• **Text extract**:
(bapt. Cork, 2 Feb. [b ?25 Jan.] 1806; d London, 25 Apr. 1870). Irish painter and caricaturist, active for almost all his career in London, where he moved in 1827 to study at the Royal Academy. An outstanding draughtsman, Maclise became the leading British history painter of his period, his most prestigious commissions being two enormous murals in the House of Lords: the Meeting of Wellington and Blücher at Waterloo (completed 1861) and the Death of Nelson at Trafalgar (completed 1865).

• **Data**:
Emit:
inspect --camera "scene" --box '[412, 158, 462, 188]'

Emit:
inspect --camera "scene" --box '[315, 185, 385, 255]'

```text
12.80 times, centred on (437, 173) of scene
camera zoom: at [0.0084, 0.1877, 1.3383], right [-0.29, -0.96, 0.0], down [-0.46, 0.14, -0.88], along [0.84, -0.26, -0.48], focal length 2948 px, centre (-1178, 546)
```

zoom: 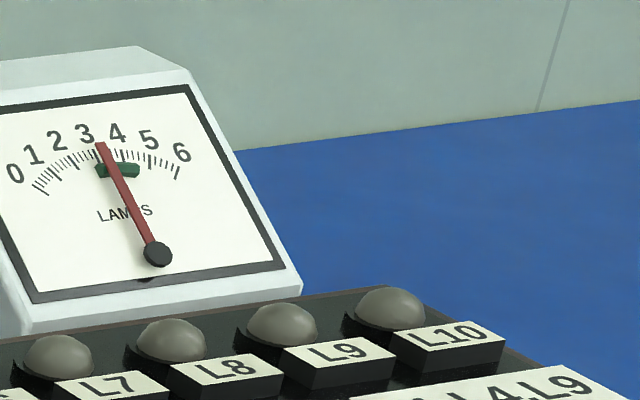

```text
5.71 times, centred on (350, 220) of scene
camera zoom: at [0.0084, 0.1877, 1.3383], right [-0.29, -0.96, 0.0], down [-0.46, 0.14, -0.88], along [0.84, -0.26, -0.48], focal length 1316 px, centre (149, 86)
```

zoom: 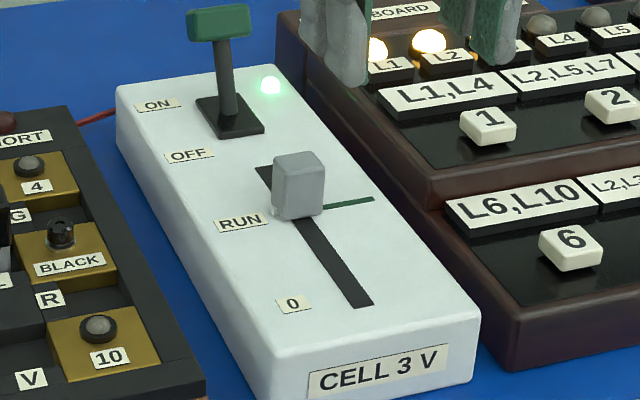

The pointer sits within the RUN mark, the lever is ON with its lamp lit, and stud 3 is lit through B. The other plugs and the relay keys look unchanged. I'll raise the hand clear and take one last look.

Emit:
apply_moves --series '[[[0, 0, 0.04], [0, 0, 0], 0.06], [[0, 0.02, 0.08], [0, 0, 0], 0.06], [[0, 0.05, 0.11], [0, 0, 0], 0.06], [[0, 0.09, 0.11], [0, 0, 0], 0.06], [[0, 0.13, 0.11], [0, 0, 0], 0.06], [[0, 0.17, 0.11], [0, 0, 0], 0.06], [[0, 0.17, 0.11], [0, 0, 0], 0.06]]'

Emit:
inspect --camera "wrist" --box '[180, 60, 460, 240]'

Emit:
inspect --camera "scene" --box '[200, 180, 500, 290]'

• **Exercise**: Carry the text extract on from its last sentence.

• **Result of the exercise**:
They were done in the water-glass technique and are poorly preserved (a sketch for the Nelson in the Walker Art Gallery, Liverpool, gives an idea of the original colouring), but they are powerful works—fully coherent in spite of the huge numbers of figures involved—and they remain the most stirring examples of his heroic powers of design. Maclise was handsome, charming, and popular with fellow artists (although he was prone to depression in later life), and Frith wrote that he was spoken of in academic circles as ‘out and away the greatest artist that ever lived’. Grandiose history painting was only one side to his talent, however, for he also excelled as a caricaturist, and is particularly noted for a series of character portraits of literary men and women. There are several examples of his conventional portraits in the National Portrait Gallery, London, including a well-known one of his close friend Charles Dickens (1839).
Text Source: The Oxford Dictionary of Art and Artists (Oxford University Press)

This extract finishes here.